Directions for this task »
Print the lines of the data, starting with the first, up to and including the line where "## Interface" appears.

Some records:
_ _ _

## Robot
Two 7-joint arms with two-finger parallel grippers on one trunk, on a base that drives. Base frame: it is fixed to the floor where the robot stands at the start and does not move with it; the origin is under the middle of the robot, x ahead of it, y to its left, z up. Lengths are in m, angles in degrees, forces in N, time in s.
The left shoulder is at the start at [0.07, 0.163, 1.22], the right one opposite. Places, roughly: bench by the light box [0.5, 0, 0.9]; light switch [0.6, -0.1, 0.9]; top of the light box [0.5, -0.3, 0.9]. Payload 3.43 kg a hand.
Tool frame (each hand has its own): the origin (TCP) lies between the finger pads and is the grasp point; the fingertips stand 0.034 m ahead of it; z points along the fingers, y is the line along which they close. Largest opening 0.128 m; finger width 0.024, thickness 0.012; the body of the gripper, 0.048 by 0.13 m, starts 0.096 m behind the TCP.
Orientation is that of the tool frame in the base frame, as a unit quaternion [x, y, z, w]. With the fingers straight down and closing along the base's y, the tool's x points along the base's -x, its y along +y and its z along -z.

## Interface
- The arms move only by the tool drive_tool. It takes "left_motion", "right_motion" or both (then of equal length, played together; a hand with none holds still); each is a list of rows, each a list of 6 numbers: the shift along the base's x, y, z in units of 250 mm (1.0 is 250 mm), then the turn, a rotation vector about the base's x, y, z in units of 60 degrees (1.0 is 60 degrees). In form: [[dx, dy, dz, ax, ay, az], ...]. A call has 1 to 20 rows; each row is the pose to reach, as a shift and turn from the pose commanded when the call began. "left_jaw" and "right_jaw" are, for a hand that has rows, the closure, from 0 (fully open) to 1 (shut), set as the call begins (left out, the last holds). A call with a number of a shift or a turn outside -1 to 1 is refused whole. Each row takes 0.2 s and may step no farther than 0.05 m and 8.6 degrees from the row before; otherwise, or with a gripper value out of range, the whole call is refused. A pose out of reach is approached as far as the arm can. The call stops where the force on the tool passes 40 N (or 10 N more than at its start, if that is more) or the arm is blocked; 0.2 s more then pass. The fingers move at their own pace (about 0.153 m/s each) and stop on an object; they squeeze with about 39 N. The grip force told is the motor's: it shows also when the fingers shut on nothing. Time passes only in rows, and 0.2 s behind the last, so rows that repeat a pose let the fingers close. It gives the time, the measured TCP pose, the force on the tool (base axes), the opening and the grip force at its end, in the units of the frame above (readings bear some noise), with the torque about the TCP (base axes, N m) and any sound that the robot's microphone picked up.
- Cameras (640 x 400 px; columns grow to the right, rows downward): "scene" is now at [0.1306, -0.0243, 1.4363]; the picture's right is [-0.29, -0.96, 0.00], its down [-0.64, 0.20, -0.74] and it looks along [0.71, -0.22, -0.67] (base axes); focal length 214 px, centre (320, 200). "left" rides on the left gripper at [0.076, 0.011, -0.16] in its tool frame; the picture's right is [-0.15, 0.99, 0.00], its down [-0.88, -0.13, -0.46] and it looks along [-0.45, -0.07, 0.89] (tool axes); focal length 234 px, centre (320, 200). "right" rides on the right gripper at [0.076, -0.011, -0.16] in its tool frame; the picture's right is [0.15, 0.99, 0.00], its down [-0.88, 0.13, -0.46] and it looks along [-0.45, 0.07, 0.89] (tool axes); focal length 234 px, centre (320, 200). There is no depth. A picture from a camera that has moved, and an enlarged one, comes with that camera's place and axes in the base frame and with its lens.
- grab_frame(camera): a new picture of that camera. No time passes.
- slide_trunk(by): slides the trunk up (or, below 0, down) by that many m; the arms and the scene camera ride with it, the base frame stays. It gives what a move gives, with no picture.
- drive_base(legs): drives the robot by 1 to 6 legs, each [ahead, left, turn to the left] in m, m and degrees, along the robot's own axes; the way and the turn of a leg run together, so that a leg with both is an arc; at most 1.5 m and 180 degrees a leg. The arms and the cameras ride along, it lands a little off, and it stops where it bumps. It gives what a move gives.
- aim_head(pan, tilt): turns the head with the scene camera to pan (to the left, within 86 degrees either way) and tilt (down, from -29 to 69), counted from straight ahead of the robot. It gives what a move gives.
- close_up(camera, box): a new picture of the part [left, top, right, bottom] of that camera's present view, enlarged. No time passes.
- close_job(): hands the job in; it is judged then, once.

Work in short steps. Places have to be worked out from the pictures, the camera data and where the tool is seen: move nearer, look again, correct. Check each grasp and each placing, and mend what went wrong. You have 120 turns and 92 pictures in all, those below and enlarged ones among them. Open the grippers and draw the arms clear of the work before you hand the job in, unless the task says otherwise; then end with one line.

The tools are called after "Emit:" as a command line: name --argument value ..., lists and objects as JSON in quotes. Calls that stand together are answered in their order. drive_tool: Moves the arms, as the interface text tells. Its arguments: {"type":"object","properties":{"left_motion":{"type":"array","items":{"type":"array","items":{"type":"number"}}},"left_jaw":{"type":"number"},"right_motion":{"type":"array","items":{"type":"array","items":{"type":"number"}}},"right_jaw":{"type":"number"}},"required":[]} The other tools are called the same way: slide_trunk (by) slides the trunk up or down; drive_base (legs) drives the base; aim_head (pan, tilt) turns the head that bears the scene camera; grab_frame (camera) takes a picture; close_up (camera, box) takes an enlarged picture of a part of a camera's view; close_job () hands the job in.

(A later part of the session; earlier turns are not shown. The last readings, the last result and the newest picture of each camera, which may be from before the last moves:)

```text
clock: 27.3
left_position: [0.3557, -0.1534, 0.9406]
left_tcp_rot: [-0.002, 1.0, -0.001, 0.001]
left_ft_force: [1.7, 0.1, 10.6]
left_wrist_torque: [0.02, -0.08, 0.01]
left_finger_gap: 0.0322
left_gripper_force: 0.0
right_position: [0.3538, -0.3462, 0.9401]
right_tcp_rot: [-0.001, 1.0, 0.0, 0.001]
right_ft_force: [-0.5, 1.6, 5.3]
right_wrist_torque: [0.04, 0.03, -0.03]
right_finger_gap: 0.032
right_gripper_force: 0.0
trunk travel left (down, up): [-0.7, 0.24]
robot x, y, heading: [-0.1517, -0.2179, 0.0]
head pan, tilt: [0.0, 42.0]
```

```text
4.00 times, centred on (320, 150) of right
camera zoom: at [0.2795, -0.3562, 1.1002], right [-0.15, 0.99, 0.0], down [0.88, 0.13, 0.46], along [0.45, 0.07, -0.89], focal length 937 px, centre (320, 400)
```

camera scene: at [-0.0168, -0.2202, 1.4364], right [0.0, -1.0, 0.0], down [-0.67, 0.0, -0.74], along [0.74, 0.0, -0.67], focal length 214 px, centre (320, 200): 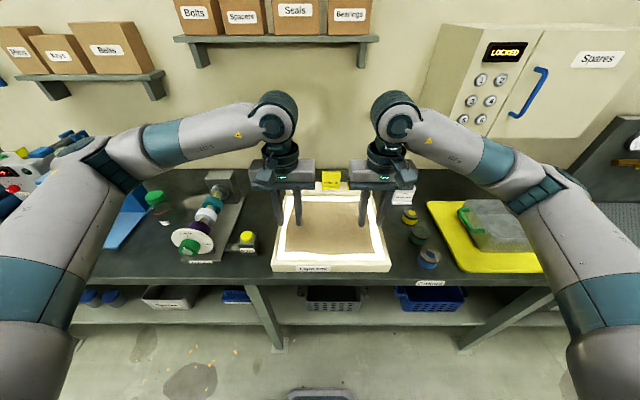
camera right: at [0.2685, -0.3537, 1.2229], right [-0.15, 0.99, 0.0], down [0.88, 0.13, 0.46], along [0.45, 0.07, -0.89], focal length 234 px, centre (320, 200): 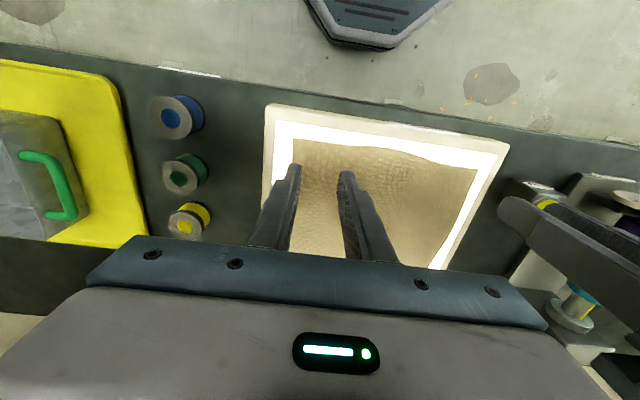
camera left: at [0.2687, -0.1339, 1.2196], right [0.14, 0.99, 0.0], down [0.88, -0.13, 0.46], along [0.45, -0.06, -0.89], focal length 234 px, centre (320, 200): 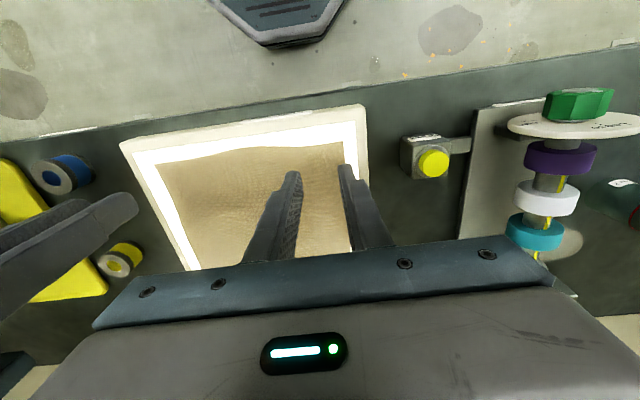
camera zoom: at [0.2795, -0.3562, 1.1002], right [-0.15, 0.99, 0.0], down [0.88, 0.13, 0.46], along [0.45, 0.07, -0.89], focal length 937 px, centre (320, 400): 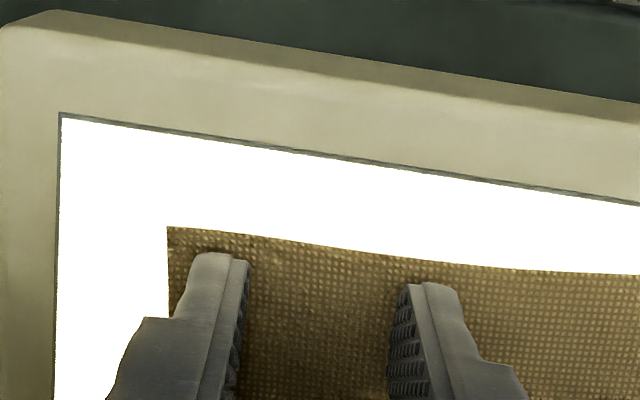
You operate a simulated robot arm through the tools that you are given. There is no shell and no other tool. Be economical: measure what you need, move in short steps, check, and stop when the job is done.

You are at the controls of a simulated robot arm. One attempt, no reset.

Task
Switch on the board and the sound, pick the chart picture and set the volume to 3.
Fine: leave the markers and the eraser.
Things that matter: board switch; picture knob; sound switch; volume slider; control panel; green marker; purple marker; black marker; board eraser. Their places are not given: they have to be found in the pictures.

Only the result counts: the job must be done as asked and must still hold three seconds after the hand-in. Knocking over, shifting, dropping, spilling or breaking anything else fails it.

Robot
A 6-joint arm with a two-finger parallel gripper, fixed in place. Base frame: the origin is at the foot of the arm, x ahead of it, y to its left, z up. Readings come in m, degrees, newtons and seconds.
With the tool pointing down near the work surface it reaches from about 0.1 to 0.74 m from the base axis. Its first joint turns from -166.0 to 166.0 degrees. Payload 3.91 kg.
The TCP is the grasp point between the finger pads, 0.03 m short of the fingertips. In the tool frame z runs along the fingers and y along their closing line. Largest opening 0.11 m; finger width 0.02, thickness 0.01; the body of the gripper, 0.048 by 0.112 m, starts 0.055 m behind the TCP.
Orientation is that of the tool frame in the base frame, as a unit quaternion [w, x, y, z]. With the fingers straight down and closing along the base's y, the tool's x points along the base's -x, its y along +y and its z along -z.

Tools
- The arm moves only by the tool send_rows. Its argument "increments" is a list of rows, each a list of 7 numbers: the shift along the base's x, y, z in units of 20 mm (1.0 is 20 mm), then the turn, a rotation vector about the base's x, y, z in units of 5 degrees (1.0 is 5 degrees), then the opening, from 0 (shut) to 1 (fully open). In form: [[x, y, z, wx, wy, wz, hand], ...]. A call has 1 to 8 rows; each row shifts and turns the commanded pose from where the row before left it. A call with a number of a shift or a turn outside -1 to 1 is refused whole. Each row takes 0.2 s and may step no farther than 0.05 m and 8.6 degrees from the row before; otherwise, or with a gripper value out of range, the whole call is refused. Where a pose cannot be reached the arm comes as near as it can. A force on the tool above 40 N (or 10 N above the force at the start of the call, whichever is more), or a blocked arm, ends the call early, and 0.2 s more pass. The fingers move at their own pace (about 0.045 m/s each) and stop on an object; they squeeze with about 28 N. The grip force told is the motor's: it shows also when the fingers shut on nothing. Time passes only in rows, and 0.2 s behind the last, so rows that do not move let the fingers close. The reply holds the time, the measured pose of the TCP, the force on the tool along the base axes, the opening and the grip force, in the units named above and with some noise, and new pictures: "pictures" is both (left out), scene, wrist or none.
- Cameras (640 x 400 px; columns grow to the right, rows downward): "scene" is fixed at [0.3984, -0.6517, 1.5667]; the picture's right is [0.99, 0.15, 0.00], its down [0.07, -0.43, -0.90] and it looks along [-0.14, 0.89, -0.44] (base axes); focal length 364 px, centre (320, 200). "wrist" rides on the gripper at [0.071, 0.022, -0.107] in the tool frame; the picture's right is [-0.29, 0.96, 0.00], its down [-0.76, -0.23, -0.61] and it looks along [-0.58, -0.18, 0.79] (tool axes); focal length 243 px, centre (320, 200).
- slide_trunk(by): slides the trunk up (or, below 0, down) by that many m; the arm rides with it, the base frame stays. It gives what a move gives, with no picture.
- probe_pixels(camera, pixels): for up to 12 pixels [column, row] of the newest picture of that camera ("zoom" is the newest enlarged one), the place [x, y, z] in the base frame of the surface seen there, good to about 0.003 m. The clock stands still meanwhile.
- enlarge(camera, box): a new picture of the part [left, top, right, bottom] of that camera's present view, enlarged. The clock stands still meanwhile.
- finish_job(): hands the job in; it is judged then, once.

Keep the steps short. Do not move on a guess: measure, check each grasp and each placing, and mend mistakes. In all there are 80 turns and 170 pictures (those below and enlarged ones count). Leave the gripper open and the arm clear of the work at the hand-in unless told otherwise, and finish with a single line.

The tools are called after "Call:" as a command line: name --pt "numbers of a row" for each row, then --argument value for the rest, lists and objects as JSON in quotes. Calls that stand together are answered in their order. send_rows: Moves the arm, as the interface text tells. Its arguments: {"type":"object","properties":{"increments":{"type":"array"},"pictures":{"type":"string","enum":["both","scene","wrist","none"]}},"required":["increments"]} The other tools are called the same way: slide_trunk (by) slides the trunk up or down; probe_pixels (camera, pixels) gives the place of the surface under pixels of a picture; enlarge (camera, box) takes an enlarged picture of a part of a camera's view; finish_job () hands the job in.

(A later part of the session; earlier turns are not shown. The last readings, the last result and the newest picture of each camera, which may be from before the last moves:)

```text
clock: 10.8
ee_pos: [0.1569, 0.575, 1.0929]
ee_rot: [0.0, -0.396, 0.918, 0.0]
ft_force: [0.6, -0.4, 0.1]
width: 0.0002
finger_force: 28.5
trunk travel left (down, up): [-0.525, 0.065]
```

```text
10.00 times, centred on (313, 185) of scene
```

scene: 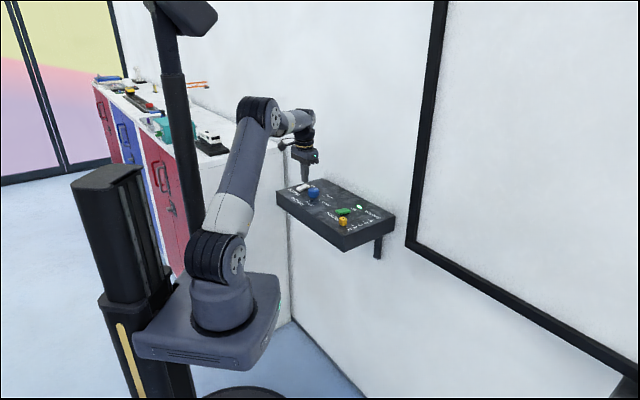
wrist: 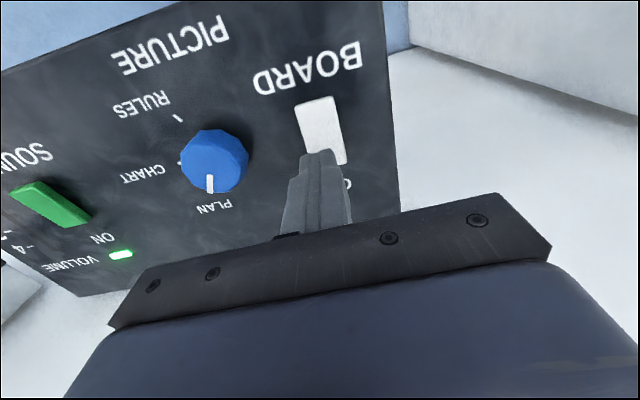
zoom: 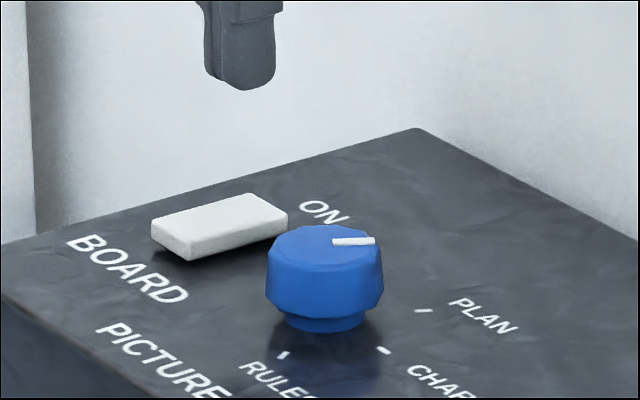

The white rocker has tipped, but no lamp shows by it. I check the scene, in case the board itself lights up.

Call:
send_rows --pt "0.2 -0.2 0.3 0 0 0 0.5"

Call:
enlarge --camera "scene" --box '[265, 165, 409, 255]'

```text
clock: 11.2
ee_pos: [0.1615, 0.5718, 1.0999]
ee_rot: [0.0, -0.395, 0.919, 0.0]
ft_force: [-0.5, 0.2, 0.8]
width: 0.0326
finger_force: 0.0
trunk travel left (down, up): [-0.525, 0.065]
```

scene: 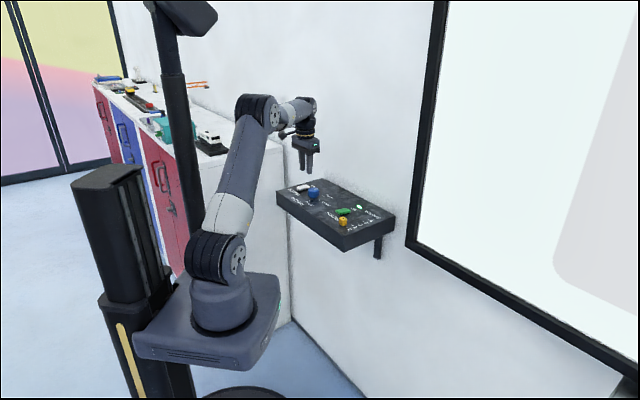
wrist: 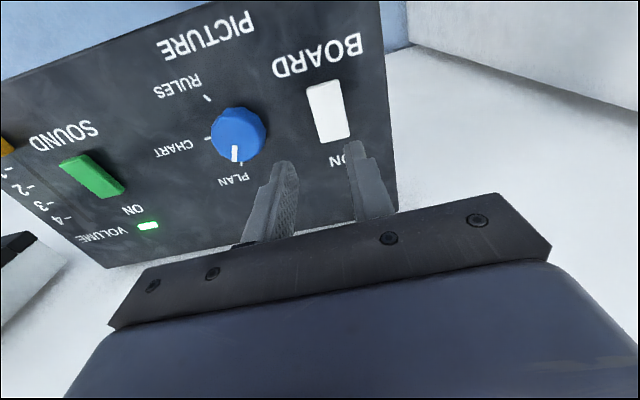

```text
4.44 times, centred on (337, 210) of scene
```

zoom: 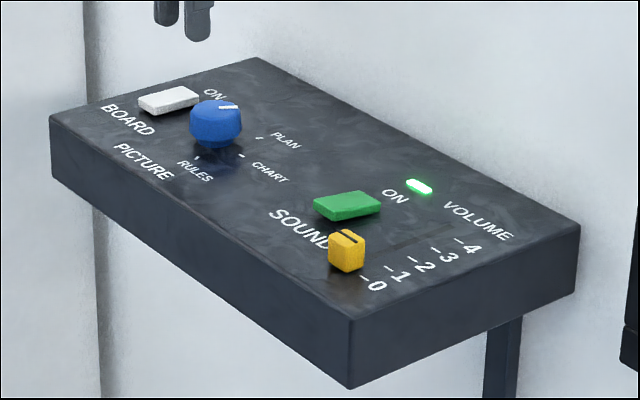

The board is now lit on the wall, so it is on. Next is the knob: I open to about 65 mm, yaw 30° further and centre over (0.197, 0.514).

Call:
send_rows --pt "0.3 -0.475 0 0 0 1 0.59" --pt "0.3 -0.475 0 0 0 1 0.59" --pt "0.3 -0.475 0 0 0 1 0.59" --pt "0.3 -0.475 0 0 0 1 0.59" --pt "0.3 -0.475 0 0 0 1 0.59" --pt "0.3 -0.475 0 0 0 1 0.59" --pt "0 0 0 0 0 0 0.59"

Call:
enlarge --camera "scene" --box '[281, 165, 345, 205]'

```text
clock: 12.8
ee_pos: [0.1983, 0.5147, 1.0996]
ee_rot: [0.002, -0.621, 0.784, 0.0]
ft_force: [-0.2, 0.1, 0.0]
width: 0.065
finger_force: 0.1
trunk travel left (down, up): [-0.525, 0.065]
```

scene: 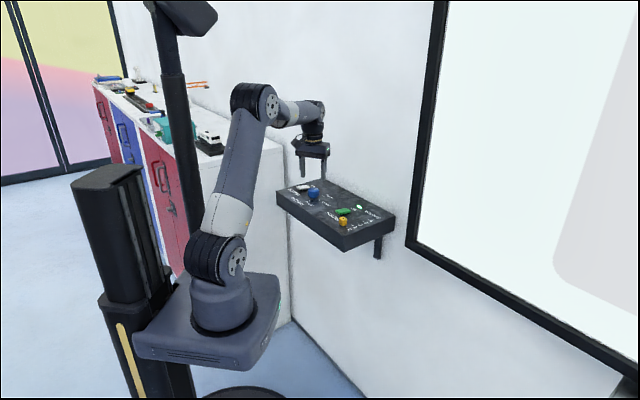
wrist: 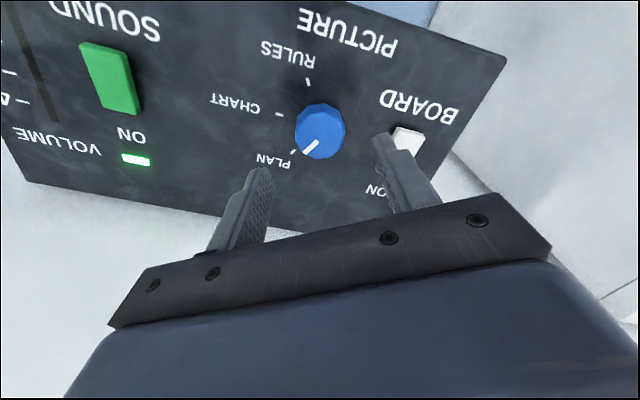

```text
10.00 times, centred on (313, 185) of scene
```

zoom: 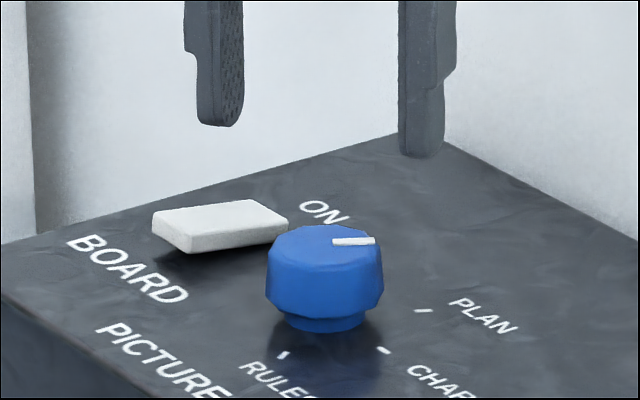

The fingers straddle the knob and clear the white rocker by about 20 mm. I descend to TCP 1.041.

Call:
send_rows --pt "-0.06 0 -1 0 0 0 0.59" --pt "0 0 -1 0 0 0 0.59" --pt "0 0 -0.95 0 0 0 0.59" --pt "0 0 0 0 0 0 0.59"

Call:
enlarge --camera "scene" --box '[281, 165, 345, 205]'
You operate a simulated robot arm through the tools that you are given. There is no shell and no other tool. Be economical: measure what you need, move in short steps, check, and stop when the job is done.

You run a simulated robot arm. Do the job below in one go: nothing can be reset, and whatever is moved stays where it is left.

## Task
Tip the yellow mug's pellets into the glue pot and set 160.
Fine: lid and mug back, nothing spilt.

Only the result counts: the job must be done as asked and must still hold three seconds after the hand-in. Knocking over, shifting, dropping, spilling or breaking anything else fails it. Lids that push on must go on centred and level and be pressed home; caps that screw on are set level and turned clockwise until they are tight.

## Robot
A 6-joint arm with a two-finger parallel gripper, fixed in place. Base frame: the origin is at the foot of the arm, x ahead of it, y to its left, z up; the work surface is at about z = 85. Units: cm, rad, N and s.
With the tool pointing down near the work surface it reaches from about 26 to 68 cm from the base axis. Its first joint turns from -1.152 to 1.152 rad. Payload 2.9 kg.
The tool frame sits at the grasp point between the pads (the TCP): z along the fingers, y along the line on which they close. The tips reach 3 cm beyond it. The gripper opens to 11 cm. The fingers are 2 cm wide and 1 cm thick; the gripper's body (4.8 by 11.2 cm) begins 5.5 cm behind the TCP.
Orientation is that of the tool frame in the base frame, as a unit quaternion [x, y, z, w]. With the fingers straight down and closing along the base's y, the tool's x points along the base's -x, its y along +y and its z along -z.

_ _ _

Final result »
## Robot
Two 7-joint arms with two-finger parallel grippers on one trunk, on a base that drives. Base frame: it is fixed to the floor where the robot stands at the start and does not move with it; the origin is under the middle of the robot, x ahead of it, y to its left, z up. Lengths are in m, angles in degrees, forces in N, time in s.
The left shoulder is at the start at [0.07, 0.163, 1.22], the right one opposite. Places, roughly: bench by the light box [0.5, 0, 0.9]; light switch [0.6, -0.1, 0.9]; top of the light box [0.5, -0.3, 0.9]. Payload 3.43 kg a hand.
Tool frame (each hand has its own): the origin (TCP) lies between the finger pads and is the grasp point; the fingertips stand 0.034 m ahead of it; z points along the fingers, y is the line along which they close. Largest opening 0.128 m; finger width 0.024, thickness 0.012; the body of the gripper, 0.048 by 0.13 m, starts 0.096 m behind the TCP.
Orientation is that of the tool frame in the base frame, as a unit quaternion [x, y, z, w]. With the fingers straight down and closing along the base's y, the tool's x points along the base's -x, its y along +y and its z along -z.

## Interface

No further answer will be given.